The red-eared turtle is just one example of a freshwater alien species. There are many more – animals as well as plants. They may threaten native biodiversity. They may affect ecosystem’s health and intactness. And finally they may affect us humans.

So what can we do about alien and invasive species? Well, first, we need to take responsibility for our pets. A pet isn’t something you discard after you ‘used’ it for a while. Right now it’s summer time – holiday time. This is the time you may find many more pet animals abandoned or released into nature because they cannot be taken on holidays.

Second, we need to care about alien species. We need to know them and we need to know what they can do to us and our rivers and lakes.

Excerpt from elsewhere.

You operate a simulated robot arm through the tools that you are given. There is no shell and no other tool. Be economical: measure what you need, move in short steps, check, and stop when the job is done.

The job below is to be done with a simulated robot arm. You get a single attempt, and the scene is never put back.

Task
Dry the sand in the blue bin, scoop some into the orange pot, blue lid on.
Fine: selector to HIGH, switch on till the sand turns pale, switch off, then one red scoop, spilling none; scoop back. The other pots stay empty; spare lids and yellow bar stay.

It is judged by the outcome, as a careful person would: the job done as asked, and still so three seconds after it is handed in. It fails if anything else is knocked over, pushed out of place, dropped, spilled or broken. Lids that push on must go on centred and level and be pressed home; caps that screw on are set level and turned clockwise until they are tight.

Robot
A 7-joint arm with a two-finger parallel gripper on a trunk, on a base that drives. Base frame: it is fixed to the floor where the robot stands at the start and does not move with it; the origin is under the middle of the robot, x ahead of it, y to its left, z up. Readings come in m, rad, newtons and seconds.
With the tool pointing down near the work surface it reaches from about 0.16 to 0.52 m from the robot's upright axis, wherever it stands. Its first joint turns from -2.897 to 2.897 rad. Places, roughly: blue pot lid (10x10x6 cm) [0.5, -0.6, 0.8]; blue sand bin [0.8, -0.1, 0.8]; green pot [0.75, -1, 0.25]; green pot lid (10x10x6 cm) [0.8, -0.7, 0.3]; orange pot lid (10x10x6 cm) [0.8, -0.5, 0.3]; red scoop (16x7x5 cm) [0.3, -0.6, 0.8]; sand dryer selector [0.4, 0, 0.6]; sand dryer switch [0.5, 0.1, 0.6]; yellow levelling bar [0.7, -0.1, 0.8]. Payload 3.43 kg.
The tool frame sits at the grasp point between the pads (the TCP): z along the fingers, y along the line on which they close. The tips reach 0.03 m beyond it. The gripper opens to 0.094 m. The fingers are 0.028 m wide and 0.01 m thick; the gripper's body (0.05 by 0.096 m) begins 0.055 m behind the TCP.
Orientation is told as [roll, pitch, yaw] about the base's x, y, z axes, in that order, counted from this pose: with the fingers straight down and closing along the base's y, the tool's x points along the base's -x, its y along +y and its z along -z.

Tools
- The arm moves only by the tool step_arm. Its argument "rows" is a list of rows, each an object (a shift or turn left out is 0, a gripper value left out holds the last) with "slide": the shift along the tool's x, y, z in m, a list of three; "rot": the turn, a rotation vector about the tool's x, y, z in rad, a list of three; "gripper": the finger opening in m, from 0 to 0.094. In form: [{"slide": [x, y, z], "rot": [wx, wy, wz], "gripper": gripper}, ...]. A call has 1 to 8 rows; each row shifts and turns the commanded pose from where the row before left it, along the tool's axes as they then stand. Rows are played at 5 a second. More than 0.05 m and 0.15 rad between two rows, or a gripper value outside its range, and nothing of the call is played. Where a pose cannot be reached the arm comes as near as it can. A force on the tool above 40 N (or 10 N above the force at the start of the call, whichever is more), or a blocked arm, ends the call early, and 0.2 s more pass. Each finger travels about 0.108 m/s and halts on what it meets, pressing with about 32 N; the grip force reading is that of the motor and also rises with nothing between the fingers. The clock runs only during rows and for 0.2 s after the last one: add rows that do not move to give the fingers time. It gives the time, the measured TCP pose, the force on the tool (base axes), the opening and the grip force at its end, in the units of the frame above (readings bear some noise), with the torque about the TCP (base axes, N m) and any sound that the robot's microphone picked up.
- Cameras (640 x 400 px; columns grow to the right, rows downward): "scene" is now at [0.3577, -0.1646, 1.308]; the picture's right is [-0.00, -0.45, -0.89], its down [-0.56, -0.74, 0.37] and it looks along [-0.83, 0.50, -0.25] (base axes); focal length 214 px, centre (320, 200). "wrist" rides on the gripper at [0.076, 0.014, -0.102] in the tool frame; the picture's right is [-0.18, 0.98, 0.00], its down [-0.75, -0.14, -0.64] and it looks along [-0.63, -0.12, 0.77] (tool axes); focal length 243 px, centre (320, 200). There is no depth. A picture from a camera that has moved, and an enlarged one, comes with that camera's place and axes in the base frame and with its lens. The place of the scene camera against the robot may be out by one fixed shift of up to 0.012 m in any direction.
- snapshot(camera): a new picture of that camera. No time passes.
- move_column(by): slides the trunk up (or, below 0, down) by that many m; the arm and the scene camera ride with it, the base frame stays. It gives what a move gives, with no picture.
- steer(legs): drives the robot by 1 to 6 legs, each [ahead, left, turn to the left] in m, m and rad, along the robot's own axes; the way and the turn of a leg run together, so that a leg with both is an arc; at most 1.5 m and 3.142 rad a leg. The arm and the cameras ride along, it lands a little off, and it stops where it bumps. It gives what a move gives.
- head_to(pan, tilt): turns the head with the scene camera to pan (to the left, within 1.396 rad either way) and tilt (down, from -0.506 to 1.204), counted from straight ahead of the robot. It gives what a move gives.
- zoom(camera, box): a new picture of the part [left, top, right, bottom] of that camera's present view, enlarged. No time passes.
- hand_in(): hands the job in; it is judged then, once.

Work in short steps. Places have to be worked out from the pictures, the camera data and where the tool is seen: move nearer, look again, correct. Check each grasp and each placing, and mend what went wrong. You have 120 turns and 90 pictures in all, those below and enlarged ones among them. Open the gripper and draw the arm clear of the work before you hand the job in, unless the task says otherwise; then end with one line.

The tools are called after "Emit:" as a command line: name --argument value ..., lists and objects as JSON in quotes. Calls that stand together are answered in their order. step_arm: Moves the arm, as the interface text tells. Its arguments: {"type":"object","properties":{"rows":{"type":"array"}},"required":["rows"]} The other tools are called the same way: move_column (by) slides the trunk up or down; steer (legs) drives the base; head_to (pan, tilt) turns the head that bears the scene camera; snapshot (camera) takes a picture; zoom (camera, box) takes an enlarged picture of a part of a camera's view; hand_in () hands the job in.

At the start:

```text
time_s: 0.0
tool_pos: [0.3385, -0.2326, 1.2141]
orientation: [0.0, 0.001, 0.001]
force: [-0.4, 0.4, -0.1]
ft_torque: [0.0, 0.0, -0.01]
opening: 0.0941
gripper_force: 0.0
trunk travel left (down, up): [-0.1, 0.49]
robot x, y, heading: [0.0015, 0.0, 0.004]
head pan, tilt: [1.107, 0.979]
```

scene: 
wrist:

And third, we must respect nature, which gives us so many services and benefits. In general, people shouldn’t interfere with already stressed freshwaters by introducing species that aren’t native to ecosystems. And children should be encouraged to have respectful and inspirational interactions with nature.

This, is what we can do for nature.

4 Comments leave one →
  1. August 4, 2016 14:41

    He Christian I am coming from Essen (currently in Leipzig). I studied biology some time ago and recently again digged into this discipline so I stumbled across your blog.

    I wonder whether there are any reliable insights on the negative/positive effects of the red eared turtle on Essen and its fresh water ecosystems. You only stated there “may” be consequences. Otherwise one consequence is clear: its an additional species so biodiversity increases.

    Another related question: I plan to set up an reef aquarium so I wondered whether and how I should take care to avoid culturing species that have a proven negative track record as invasive species.

    • Christian Feld permalink
      August 22, 2016 13:48

      Dear Johannes, thanks for your comment.

      The red-eared turtle is just one pet species to point at the problem of invasive species being released. I’ve not yet come across scientific studies about positive or negative ecological effects, but this is not the point I wanted to make. Invasive species may have such effects, positive as well as negative, but the fact that we do not know them for sure does not mean they’re harmless. In this regard, the biodiversity argument is tricky.

      Another aspect I’ve not mentioned is the potential threat that the pet trade may constitute for the species in their native environment. But again, the point I wanted to make is: Take care of your (invasive) pets and don’t release them to nature.